Check Your Current IP

Use our What Is My IP tool to see your public IP address, ISP, and location. Compare it against your router’s WAN IP to quickly spot whether you’re behind CGNAT.

Frequently Asked Questions

Why does the IP checker show a different IP than my computer?

Because your computer knows its private IP (assigned by your router) while our checker sees your public IP (the one your router uses to talk to the Internet). Both are correct; they’re just describing different layers. The private IP is useful for local networking; the public IP is what matters online.

Can I host a website from my home computer?

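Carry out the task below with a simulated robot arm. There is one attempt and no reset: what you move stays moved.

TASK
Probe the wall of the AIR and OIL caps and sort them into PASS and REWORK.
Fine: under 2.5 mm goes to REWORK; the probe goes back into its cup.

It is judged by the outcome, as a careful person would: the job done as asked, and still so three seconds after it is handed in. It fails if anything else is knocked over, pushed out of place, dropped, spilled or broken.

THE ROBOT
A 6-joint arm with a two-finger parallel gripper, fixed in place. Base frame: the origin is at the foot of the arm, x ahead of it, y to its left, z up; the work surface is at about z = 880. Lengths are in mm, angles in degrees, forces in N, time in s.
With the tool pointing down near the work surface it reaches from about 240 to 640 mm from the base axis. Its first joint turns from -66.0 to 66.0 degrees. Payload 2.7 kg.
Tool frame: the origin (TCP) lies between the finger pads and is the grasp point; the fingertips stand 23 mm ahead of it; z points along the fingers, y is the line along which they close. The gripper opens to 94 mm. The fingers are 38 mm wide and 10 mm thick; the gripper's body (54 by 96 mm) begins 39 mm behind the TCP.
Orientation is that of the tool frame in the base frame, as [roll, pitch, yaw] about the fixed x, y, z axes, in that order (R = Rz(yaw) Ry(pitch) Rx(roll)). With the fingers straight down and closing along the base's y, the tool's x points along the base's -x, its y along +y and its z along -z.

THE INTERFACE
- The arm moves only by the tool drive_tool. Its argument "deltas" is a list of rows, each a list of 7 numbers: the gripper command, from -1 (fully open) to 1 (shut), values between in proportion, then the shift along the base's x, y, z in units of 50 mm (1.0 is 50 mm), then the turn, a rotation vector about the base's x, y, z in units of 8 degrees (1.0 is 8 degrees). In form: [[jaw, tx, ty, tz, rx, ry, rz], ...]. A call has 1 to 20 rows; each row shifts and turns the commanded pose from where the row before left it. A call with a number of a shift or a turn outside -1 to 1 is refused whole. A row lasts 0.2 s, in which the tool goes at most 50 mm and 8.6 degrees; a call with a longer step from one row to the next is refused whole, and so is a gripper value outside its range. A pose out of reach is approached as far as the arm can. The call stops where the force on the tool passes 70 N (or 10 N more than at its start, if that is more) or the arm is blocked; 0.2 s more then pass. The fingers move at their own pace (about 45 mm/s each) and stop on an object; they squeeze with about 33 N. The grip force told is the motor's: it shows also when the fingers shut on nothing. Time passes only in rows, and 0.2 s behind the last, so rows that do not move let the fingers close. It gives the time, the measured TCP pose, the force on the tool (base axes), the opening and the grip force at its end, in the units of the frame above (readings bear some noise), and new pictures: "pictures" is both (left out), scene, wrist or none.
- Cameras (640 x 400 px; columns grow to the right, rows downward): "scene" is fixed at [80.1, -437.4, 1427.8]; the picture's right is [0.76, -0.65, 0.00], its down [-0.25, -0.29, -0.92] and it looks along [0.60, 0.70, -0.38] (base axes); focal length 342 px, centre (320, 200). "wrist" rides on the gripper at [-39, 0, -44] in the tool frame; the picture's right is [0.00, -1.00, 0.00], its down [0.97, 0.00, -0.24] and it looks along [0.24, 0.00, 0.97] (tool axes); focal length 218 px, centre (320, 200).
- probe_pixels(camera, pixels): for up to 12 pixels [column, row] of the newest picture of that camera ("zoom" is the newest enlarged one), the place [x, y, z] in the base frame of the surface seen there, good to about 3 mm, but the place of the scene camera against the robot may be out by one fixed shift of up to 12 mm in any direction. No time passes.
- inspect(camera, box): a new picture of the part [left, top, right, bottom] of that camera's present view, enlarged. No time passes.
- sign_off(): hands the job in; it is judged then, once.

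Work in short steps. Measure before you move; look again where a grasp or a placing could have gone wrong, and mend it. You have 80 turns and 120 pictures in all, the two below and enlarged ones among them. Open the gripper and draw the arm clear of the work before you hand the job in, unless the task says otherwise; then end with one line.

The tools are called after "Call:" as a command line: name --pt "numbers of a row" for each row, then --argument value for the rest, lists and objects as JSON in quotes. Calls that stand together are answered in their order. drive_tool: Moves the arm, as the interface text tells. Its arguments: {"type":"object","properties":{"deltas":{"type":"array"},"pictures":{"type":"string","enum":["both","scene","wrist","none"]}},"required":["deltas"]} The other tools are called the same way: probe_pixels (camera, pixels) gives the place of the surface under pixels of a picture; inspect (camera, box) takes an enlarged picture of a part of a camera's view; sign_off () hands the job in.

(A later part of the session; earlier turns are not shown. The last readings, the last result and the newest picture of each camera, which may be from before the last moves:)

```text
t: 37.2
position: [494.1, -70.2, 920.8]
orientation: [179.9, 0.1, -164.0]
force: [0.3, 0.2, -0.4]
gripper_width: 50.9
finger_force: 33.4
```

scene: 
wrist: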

Technically yes, but only if your ISP gives you a real public IP (not CGNAT) and doesn’t block inbound ports like 80 and 443. You’d set up port forwarding on your router, point a domain at your public IP (or use Dynamic DNS since it may change), and run a web server. Many residential ISPs forbid this in their terms of service even when it works technically.

Is a private IP safer than a public IP?

A little, but not in the way people usually mean. Private IPs aren’t reachable from the Internet, so they can’t be directly port-scanned by a random attacker. But a device with a private IP can still be attacked through its browser, through services it connects out to, or through another compromised device on the same LAN. “Private IP” is not the same as “secure” — it only describes routability.

What is my router's WAN IP?

Log into your router (usually http://192.168.1.1 or http://192.168.0.1), find the Status or Internet page, and look for “WAN IP” or “Internet IP”. On a normal connection this equals your public IP. If it starts with 10., 172.16-31., 192.168., or 100.64-127., your ISP has you behind CGNAT and your real public IP belongs to them.

Can private IPs overlap with someone else's network?

Yes, and they constantly do — that’s the whole point of RFC 1918. Your 192.168.1.42 and your neighbor’s 192.168.1.42 coexist peacefully because neither is visible outside its own LAN. Problems only arise when two private networks try to merge (for example, over a VPN) and discover they picked the same subnet; then one side has to renumber.